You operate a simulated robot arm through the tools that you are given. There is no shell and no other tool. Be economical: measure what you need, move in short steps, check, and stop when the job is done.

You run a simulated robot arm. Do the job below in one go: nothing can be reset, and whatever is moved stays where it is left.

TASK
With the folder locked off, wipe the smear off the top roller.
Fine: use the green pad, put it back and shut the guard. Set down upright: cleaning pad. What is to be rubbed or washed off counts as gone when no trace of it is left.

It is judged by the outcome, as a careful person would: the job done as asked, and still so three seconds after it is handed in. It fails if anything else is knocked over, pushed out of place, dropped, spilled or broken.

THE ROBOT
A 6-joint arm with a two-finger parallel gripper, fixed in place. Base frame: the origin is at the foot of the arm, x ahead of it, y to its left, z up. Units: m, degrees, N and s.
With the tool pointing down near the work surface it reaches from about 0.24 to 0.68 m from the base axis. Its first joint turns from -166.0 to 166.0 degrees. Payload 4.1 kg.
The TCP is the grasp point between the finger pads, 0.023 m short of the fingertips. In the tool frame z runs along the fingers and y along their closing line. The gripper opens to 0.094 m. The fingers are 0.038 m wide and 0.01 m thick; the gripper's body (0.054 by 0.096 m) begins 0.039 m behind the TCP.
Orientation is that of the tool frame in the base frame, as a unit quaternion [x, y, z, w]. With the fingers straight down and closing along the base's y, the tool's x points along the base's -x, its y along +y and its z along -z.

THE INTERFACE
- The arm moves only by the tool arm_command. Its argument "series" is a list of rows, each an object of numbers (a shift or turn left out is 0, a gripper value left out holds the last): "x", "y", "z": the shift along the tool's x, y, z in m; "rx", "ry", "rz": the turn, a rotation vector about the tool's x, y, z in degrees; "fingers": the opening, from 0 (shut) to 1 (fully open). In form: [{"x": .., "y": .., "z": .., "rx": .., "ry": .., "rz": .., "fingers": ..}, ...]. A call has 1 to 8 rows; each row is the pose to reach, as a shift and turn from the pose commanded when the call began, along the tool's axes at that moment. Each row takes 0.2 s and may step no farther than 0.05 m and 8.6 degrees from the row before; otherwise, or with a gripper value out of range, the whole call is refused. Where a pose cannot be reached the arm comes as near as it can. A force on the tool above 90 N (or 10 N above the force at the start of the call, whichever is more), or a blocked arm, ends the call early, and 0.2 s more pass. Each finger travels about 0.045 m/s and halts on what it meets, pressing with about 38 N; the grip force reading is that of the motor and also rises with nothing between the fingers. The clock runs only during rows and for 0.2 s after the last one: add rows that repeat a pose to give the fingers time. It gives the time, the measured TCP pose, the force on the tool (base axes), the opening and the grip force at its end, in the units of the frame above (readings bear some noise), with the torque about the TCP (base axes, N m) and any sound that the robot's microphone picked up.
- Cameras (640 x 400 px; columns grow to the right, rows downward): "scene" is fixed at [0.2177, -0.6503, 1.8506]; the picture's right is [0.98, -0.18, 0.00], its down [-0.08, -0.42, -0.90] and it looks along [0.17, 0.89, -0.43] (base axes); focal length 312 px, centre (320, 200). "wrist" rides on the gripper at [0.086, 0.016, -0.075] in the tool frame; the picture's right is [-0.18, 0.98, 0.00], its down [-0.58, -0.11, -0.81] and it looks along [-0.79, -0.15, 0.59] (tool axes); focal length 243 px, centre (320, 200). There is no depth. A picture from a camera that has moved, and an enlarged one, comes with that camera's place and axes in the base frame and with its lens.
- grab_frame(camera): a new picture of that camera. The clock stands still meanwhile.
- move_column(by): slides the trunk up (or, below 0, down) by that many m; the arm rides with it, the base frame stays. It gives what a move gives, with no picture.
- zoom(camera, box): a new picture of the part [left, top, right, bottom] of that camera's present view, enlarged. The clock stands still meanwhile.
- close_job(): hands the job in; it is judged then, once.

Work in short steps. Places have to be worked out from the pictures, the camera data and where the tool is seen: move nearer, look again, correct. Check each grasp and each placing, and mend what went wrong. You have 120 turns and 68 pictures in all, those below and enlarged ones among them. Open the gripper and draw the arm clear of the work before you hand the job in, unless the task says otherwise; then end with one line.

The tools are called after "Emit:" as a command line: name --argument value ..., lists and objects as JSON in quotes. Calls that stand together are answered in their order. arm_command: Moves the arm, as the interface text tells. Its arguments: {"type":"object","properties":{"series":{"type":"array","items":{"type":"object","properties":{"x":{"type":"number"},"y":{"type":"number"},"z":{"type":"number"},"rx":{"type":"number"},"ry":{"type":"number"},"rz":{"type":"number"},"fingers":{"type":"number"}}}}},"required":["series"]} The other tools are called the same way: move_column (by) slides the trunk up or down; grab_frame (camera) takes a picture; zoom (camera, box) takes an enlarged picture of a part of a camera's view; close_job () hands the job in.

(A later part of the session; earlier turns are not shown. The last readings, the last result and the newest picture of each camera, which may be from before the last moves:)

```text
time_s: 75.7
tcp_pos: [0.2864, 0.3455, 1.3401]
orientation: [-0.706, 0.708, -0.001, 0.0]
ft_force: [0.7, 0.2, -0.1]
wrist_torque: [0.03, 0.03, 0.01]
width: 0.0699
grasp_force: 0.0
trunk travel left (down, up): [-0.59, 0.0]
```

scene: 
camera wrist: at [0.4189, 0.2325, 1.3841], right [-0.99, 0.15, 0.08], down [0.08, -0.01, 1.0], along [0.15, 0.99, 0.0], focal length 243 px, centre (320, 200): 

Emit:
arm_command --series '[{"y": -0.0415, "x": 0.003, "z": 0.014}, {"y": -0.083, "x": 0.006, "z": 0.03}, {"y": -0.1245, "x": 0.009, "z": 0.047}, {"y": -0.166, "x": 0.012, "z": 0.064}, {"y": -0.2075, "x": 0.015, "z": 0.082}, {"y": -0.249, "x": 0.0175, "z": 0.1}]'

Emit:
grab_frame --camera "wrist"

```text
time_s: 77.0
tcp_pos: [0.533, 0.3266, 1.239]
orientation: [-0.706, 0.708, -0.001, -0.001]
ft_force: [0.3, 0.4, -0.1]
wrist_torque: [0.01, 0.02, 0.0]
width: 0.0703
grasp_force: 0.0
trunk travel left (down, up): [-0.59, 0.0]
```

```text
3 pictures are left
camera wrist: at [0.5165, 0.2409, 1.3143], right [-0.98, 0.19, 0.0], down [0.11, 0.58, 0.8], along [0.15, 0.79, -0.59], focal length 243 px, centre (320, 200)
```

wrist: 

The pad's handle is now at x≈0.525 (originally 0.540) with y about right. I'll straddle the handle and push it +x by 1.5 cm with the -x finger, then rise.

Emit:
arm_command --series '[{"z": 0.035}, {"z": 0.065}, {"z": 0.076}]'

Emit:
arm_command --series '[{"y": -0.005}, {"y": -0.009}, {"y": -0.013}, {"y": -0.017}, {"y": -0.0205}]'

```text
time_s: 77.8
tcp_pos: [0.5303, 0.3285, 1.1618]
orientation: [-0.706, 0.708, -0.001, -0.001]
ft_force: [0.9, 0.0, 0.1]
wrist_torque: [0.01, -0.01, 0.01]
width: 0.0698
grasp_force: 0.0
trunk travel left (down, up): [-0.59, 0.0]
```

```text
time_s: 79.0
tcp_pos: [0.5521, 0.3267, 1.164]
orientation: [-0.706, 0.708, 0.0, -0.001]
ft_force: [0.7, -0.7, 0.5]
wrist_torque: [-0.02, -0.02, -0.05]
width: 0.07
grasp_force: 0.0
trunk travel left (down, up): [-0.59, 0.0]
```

Written instruction 1 » Within the material above, transcribe exactly the lines that run from the line holding "- grab_frame(camera): a" through the line holding "Work in short".

Text extract »
Respondi-lhe com o olhar. E ele sabe o que lhe disse. Porque, bem feitas as contas, sentimo-nos em casa onde quer que haja velhos afetos… ou novos afetos se criem!
Ana Dias

25.1.12

De modo Tango a modo Samba



  De novo nas nuvens, regresso ao Rio, onde me aguardam para um lanchinho no Leblon. Enquanto me preparo para passar do modo Tango para a frequência do Samba, vou recordando alguns factos curiosos que me chamaram a atenção em Buenos Aires.
    As avenidas são larguíssimas e muitas delas de um só sentido. Grande parte da cidade é de desenho quadrangular ( tipo Vila Real de Santo António, mas um bocadinho maior), sendo que os edícios modernos estão, muitas vezes, lado a lado com estilos arquitetónicos que nos deixam com a sensação de estar em Paris. Os pombos são chatos e descaradões e as casas de banho femininas estão assinaladas com um “M” de mulher e não um”S” de senhora. Porque será?  É muito raro esperar mais de um minuto por taxi ou estar mais de trinta segundos sem ouvir algum piropo engraçado e decente. Ouve-se tango por toda a parte mas,  infelizmente, também se ouve o “ai se eu te pego” do Talló não sei das quantas ( alguém devia criar uma lei que impedisse que a dita música passe em sítios  públicos! ).  As livrarias são excelentes e a meia de leite vem sempre acompanhada por um copo de água com gás  o que,  após exaustivas e profundas considerações, continuo sem conseguir explicar!   Os homens cumprimentam-se entre si com um só beijo na face esquerda e só usam brilhantina quando vão dançar o tango. Os nativos de Buenos Aires são conhecidos como “porteños” e  são muito afáveis, mas falam com um sotaque tão cantado que demoram o dobro do tempo para dizer cada palavra.  As expressões mais usadas são o “dále” que significa ok, está bem, fica combinado e o “como no?”, que nada mais é que uma forma complicada que têm para dizer sim.   Muito mais há para contar, mas por aqui me fico… numa saudade enternecida por mais uma cidade que me conquistou.

Written instruction 2 » I need the text extract continued from the place where it stops.

Response 1 »
- grab_frame(camera): a new picture of that camera. The clock stands still meanwhile.
- move_column(by): slides the trunk up (or, below 0, down) by that many m; the arm rides with it, the base frame stays. It gives what a move gives, with no picture.
- zoom(camera, box): a new picture of the part [left, top, right, bottom] of that camera's present view, enlarged. The clock stands still meanwhile.
- close_job(): hands the job in; it is judged then, once.

Work in short steps. Places have to be worked out from the pictures, the camera data and where the tool is seen: move nearer, look again, correct. Check each grasp and each placing, and mend what went wrong. You have 120 turns and 68 pictures in all, those below and enlarged ones among them. Open the gripper and draw the arm clear of the work before you hand the job in, unless the task says otherwise; then end with one line.

Response 2 »
Ana Dias
  

23.1.12

A vida num tango


A pequena orquestra começa a tocar e os dançarinos tomam o palco. A pele arrepia-se e os sentidos apuram-se, não querendo perder nenhum detalhe daquele banquete emocional.
  No café de los Angelitos, em Buenos Aires,  o ambiente quer fazer-nos regressar à primeira metade do século passado. Durante um bom bocado, desço do meu covil, na terceira nuvem à esquerda, e entrego-me em absoluto à paixão.
   Para ser sincera, quando me sentei para jantar ( a carne aqui é realmente divina, devem fazer qualquer coisa às vacas…) e ver o show de tango, não estava à espera de ver os artistas a fazer amor em palco! Porque, acreditem, é realmente isso que fazem enquanto dançam. E nós, pobres e mortais turistas, ficamos ali, como voyeurs embasbacados, a sonhar dançar como eles dançam e apaixonar-nos com aquela mesma paixão.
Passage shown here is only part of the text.